* DATA LINES *
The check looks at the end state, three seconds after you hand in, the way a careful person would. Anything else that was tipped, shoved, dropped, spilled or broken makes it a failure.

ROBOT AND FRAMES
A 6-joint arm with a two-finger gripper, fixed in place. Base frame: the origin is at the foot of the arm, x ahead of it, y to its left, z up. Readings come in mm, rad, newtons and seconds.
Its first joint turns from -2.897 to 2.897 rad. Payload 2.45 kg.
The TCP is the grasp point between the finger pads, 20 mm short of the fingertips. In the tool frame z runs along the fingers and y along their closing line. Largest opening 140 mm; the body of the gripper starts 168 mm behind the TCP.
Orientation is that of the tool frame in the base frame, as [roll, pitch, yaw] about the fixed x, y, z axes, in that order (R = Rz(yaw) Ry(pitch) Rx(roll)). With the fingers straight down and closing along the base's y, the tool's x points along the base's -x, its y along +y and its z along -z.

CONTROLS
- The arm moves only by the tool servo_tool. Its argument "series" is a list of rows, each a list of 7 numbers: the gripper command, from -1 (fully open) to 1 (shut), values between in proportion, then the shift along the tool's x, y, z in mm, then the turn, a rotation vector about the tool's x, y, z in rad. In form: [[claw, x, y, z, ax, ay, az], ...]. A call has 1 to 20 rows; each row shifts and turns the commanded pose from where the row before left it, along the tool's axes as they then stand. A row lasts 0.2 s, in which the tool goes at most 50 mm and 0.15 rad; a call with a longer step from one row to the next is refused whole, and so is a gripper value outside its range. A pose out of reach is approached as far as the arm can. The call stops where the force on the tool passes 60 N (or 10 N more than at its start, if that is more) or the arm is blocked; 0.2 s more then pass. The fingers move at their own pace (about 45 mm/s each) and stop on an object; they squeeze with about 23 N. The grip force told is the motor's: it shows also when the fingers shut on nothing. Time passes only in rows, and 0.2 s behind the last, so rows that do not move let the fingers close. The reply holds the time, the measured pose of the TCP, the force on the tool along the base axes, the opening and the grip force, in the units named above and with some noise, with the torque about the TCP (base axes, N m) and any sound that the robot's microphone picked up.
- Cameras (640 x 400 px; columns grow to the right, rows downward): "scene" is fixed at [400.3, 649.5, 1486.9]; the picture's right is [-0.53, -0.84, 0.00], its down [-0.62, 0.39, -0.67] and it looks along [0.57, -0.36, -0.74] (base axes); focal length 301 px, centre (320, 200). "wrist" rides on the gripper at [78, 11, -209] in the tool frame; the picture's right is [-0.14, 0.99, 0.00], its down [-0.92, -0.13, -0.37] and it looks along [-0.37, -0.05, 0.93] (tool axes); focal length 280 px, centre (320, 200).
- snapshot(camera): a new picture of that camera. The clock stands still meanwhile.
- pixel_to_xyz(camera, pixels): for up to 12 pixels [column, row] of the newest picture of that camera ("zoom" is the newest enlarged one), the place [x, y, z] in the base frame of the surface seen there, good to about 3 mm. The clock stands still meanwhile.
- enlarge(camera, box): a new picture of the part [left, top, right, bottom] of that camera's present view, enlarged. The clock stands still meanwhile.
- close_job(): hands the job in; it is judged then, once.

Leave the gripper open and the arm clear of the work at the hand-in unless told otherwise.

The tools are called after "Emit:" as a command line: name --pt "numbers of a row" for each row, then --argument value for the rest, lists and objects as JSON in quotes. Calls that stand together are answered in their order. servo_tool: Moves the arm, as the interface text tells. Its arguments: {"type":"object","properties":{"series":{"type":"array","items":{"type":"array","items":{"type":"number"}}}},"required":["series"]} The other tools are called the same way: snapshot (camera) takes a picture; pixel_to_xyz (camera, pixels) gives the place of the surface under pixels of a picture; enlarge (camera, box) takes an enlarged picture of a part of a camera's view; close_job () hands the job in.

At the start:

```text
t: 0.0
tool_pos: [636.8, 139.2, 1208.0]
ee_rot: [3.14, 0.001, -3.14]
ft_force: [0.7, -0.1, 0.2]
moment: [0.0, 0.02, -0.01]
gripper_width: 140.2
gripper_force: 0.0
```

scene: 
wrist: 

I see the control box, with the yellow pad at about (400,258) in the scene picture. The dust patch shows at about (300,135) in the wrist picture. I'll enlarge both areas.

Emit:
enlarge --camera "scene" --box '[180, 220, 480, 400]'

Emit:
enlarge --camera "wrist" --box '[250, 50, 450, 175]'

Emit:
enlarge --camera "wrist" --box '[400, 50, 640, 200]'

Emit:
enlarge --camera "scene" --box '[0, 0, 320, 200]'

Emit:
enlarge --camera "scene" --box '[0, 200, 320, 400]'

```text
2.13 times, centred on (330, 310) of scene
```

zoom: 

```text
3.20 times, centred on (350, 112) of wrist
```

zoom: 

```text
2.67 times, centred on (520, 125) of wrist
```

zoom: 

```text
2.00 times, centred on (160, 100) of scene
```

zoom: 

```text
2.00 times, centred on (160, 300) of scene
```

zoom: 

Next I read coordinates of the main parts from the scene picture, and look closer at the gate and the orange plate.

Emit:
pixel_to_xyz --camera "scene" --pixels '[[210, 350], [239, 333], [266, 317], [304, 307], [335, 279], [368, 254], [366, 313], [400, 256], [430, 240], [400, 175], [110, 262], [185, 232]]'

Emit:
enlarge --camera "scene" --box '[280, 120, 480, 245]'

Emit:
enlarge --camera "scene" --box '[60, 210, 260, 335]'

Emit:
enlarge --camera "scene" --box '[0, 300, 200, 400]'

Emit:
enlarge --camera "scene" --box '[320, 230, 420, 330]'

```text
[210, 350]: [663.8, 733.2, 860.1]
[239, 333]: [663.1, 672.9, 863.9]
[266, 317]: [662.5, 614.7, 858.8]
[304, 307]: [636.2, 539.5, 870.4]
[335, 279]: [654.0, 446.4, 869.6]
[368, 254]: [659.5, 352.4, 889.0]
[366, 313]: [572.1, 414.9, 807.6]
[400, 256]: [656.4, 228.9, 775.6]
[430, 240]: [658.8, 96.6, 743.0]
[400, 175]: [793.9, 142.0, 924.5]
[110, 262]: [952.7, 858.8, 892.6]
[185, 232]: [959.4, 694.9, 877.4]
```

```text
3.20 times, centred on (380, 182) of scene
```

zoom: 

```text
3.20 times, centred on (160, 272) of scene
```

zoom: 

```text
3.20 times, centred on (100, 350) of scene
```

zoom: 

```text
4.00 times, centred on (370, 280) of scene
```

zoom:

* WRITTEN REQUEST *
State the number of lines in this listing that contain the string "stands", and add nothing else.

* TASK OUTPUT *
3